Forest for the Trees
Thank you, Jennifer Coleman (Open Mic, April 6), for your well-researched and -documented article on the Santa Rosa City Council’s failure to uphold the city charter guidelines for including resident input for spending their tax money for capitol improvements. The charter is ineffective if its rules aren’t enforced. That would seem to make it easy for “special interests” to influence the city council and bypass citizen review of proposed expenditures. I think this could be a big case for an attorney willing to step up to the plate, and “step” on some toes of the offending parties, whose actions would be considered criminal activity in a court of law. You’ve done the preliminary detective work, so it should be easy enough for an attorney to take up this very important cause.

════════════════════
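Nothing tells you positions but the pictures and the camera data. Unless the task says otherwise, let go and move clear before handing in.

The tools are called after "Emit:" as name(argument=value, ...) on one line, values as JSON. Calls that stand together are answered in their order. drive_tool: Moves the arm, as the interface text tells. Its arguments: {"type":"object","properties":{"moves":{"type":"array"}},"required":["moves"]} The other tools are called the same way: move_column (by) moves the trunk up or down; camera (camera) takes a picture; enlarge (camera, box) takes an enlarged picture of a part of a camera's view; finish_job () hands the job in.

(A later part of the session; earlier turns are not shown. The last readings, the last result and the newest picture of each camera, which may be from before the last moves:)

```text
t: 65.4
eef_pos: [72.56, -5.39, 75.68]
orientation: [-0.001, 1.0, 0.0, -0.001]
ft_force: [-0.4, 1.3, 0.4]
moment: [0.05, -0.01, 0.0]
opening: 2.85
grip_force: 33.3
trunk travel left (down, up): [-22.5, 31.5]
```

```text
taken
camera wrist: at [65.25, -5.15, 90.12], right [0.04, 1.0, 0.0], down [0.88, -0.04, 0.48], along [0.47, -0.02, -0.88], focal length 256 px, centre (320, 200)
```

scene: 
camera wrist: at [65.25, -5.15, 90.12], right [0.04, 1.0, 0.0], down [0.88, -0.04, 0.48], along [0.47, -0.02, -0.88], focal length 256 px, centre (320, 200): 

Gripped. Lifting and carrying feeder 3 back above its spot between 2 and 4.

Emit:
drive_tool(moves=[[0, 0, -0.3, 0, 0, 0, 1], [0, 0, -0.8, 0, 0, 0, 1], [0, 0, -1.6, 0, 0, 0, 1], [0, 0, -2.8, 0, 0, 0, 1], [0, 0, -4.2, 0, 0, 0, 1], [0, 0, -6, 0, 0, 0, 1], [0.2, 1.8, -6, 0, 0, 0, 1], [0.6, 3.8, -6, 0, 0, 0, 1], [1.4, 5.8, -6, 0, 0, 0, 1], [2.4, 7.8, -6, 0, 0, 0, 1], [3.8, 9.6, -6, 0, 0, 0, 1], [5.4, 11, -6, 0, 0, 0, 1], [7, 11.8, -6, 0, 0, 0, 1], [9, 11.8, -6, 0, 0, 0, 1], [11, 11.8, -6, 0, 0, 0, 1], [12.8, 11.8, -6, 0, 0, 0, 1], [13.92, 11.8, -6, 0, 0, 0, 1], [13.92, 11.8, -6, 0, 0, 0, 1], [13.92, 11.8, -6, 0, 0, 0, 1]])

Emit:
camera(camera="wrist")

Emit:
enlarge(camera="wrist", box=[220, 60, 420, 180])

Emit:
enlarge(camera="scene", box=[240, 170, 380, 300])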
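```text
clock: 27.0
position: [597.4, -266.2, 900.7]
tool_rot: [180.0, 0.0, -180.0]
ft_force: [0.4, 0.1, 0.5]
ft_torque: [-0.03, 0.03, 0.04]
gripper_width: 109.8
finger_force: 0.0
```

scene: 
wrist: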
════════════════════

This is just another action, in addition to the missing “millions” that should have been spent on much-needed housing. Looks to me like the Santa Rosa City Council is getting away with illegal activity bordering on embezzlement. I hope that your hours of dedicated research to represent Santa Rosa citizens is recognized and honored with a lawsuit.
I am still pissed that they removed the redwood trees. The two new side streets are unnecessary. There are three parking garages within two blocks that are usually half empty. Why can’t people walk anymore? This removal of beautiful old redwood trees for the sake of cars is so short-sighted. We want walkable cities that encourage pedestrians, not more streets and cars. And now they have the nerve to host Earth Day in the Square again. I encourage a boycott or protest that day. The city leaders are completely out of touch and operating in a vacuum.
A Living Wage
The recently passed $15 minimum wage (Debriefer, April 6) will help, not harm, small businesses and Sonoma County’s economic health. For over 30 years, my husband and I have owned and operated a local business, and we pay all employees a living—not minimum—wage. Paying a living wage is more than good business; it’s the right thing to do, for our staff, our community and our local economy. And when the economy thrives, so does our business. We invest in our employees and they in turn contribute to the community by spending close to home. There’s a sign posted in a Sebastopol store window that says it well: “The best way to occupy Wall Street is to shop Main Street.” We’re honored to be a B Corporation, using our business as a force for good, and to continue being voted Best Solar Retail in Sonoma County by Bohemian readers. I’m pleased to say it’s our staff who make us most proud of our accomplishments.